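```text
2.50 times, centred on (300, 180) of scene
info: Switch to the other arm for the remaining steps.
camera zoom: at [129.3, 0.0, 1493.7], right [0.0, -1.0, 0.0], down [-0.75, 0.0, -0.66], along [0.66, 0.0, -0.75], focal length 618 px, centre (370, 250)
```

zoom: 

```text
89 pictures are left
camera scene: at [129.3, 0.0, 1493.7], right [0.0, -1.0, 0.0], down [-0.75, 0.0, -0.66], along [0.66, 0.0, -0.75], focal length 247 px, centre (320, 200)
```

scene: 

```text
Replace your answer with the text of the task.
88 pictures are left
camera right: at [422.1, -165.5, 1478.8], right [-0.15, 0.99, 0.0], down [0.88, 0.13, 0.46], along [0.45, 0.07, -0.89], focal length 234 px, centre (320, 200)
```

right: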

☆ ☆ ☆ ☆

_EXERCISE REQUIREMENTS_.
From the listing above, collect each line in which the string "pictures" appears.

_ANSWER TO THE TASK_.
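89 pictures are left
88 pictures are left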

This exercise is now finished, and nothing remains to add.